Agora lembra o que eu disse sobre a questão da autonomia? Pois é. Aí é que está o outro lado do símbolo do Oráculo de Delfos. Todos os heróis gregos que foram ao Oráculo de Delfos tiveram um fim trágico ou uma batalha mortal onde perderam - ou tiveram de abrir mão - de partes importantes do que acreditavam que era "a sua vida". Heróis trágicos são em geral os que foram a Delfos buscar orientação. Por que isso? Porque quando projetamos nossas escolhas, nossa responsabilidade e nosso mérito em outro centro que não nós mesmos - no caso indo buscar respostas para a minha vida num lugar exterior a mim mesmo, Delfos - perdemos contato com o que há de mais íntimo em nós e abrimos mão do que caracteriza o herói, o mérito pela responsabilidade sobre os próprios atos. Aquela questão que falamos antes.

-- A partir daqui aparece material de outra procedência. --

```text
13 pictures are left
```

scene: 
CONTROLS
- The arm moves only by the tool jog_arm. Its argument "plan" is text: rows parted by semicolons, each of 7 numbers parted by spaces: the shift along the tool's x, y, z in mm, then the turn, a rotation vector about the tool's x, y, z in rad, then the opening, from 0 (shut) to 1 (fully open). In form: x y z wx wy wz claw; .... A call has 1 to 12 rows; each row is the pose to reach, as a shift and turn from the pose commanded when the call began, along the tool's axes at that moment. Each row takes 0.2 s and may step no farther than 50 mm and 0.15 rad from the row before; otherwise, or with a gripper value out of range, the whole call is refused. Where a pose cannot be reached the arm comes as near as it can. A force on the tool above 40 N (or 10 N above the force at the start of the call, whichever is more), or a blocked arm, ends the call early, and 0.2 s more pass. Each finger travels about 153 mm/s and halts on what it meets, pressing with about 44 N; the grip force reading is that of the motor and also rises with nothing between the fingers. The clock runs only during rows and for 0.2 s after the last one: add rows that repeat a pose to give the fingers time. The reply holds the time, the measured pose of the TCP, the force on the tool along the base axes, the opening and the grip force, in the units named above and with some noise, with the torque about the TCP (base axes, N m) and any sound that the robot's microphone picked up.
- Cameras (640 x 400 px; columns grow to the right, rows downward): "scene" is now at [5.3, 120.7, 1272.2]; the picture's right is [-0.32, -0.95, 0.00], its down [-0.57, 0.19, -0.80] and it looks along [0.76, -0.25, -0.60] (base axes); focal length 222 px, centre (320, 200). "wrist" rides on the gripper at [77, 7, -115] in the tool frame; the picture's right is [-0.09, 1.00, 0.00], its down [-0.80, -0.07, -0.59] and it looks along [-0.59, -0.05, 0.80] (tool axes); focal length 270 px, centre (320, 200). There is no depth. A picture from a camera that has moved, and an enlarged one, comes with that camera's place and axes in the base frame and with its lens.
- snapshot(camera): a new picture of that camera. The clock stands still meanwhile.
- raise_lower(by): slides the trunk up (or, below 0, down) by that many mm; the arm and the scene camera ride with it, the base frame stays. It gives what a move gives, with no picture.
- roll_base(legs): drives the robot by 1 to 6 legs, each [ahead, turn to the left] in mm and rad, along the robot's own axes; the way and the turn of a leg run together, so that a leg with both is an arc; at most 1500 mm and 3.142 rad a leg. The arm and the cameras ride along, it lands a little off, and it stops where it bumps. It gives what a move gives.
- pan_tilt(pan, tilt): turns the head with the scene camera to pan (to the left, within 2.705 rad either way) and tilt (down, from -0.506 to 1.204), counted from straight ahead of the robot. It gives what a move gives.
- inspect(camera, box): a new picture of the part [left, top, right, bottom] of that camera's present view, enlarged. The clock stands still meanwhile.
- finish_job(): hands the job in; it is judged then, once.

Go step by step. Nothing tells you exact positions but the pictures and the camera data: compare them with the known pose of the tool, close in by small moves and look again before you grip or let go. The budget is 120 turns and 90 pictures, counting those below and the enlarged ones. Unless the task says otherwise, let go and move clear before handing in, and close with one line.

Mas por que as pessoas iam a Delfos fazer perguntas?

Herói questionando à sacerdotisa
(Pítia), no Oráculo de Delfos
RK: Essa é a melhor pergunta! Existem duas respostas para ela: a mitológica e a social. A social é a que nos interessa aqui, mas eu vou contar um pedaço do mito também, claro. A social é que heróis e pessoas comuns, reis e cidadãos iam ao Oráculo porque os pais dos pais de seus pais iam. Era uma tradição. Já perguntei à minha mãe porque ela acorda e liga a televisão e, depois de um tempo conversando, vi que a minha avó fazia isso. Veja, não estou julgando, até porque não me cabe. Estou apenas observando um padrão de comportamento de pessoas queridas e próximas a mim para depois perceber se eu faço o mesmo e aí sim julgar, para mim, se eu, Renato, quero seguir esse padrão ou não. O julgamento é sempre interno e referente à minha vida, nunca à alheia. Depois de perceber esse padrão interno, familiar, eu comecei a ver menos televisão, a definir melhor o que eu queria ver e o que eu não queria e não mais a deixar ela ligada direto. Hoje em dia eu nem vejo mais televisão, mas isso foi um processo lento de escolha autônoma pela internet como meio principal. Funciona para mim.

Gaia, Deusa Terra
Mas você me perguntou do mito sobre o Oráculo de Delfos. Ele responde também porque as pessoas iam tantas vezes a ele para "dar sentido à narrativa de suas vidas", que é um dos temas principais - se não for o tema principal da Jornada do Herói. Vou contar o mito sumariamente: Toda a terra, para os gregos, era o corpo de uma divindade feminina deitada. Os gregos, como se sabe, possuíam verdadeiro fascínio pela simetria e pelas formas, principalmente pela ideia de centro. Pois bem, qual o centro de um corpo? O umbigo, certo? Ele fica bem no meio. O Oráculo da cidade de Delfos, segundo os gregos, havia sido construído sobre uma pedra chamada "Ônfalos" ("umbigo", em português). Eles realmente acreditavam que o templo do Oráculo havia sido construído no centro do mundo, em cima do umbigo da Gaia! Além disso há outras histórias sobre o simbolismo do Oráculo. O deus responsável pelo Oráculo era Apolo que havia assassinado ali, em Delfos, a serpente Píton, repetindo o padrão que seu pai Zeus havia iniciado ao eliminar o dragão-serpente Tífon, respectivamente neto e filho de Gaia. Conto esses e outros mitos com mais detalhes e trabalho sobre eles durante a Jornada do Herói e agora terei ainda mais possibilidades de trabalhá-los no curso de mitologia on-line que estou abrindo por requisição dos meus ex-alunos da Jornada, que ficam fascinados com o universo mítico.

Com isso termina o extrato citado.